Despite that, park rangers expect visitation to be high over the winter holidays, as it was over Thanksgiving weekend, where 83,000 people visited Death Valley in December 2014, with the majority of visitors stopping by during the last two weeks.
Total visitation to Death Valley National Park in 2014 was 1,101,000 people. As of the end of October, the most recent data available, Death Valley has received 1,013,000 visitors in 2015.
To get the most up-to-date information on road conditions, visit Death Valley’s website at nps.gov/deva, or follow us on www.facebook.com/
If you want to enjoy what’s left of the holidays, Death Valley is in the midst of its annual Christmas Bird Count.
The event, which started on Dec.14th and runs through the holiday season, offers citizen scientists across America and America’s national parks the opportunity to count birds.
One of the longest running citizen science events in the world, the National Audubon Society’s Christmas Bird Count began in 1900. It provides reliable data that helps show the importance of national parks to birds.
This year the annual Christmas Bird Count for Death Valley will take place on Jan. 2. Birders can experience the diversity of habitats and species found in the Death Valley/Furnace Creek area.
The public is invited to participate in this count and all skill levels are welcome. For beginners, this is a great opportunity to learn about birds in the area, get identification tips and meet others interested in desert environments.

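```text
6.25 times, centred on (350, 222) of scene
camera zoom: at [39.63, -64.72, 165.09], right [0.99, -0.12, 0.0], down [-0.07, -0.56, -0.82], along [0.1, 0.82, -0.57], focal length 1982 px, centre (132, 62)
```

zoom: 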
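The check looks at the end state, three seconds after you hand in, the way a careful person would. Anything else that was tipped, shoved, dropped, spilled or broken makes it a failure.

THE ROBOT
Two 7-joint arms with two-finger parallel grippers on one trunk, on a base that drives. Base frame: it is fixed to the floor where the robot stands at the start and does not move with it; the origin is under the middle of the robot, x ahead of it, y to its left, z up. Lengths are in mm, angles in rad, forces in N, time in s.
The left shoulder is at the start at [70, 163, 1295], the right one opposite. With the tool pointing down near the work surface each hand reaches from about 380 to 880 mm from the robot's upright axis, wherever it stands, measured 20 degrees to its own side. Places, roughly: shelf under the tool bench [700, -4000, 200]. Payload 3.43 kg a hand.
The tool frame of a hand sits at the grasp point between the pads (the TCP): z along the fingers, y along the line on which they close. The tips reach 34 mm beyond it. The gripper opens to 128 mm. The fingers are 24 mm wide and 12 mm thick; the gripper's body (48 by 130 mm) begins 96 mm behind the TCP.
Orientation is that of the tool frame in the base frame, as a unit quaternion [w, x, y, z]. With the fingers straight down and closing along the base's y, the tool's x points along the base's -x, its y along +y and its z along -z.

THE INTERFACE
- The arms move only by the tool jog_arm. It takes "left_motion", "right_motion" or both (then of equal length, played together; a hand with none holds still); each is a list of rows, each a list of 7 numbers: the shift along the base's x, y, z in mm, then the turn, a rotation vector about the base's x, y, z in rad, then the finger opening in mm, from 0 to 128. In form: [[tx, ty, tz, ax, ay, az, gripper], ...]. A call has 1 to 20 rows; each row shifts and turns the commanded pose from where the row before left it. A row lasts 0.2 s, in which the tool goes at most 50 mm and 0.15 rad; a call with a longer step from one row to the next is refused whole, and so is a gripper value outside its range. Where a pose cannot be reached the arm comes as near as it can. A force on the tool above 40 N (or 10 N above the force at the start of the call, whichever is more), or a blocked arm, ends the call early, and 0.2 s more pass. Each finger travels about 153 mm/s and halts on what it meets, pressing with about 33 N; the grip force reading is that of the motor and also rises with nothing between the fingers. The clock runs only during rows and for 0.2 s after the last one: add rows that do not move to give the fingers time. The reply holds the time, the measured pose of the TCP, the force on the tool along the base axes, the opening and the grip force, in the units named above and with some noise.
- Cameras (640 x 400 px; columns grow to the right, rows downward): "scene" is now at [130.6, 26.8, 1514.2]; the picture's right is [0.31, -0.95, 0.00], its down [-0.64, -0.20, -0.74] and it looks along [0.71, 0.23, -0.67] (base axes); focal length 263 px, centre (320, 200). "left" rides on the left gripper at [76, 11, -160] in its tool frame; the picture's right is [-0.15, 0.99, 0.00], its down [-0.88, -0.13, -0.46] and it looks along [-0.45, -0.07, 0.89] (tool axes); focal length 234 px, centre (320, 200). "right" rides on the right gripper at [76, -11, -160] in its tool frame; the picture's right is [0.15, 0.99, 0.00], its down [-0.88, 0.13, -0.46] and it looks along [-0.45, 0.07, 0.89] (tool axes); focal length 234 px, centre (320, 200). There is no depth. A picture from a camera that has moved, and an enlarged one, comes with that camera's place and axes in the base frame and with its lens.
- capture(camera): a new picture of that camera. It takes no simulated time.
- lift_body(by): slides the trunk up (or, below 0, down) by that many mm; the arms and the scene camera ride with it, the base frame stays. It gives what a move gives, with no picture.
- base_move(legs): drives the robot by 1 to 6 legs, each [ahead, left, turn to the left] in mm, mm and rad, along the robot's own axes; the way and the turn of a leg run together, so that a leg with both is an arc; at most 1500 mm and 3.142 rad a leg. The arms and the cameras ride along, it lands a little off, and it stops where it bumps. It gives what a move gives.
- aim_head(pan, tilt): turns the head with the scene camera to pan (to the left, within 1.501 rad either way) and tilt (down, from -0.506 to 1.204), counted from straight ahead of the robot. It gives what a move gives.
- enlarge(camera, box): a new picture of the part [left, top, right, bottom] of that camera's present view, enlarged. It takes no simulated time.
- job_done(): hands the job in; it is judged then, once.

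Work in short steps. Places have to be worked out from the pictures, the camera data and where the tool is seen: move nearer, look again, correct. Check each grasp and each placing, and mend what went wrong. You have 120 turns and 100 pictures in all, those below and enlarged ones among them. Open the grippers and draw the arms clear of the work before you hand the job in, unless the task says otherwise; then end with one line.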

The bird count will begin at 7 a.m. at the Furnace Creek Golf Course parking lot. The National Park Service recommends participants dress in layers and bring a hat, sunscreen, water and food. Binoculars are also recommended.
Participants do not need to commit to the entire day of bird watching, but all participants must be at the meeting area at 7 a.m.
For more information contact Linda Manning at 760-786-3252 or at email@example.com. Food and lodging are available in Death Valley National Park and in surrounding communities.
The data collected by count participants over the past century allows researchers, conservation biologists and other interested individuals to study the long-term health and status of bird populations across North America.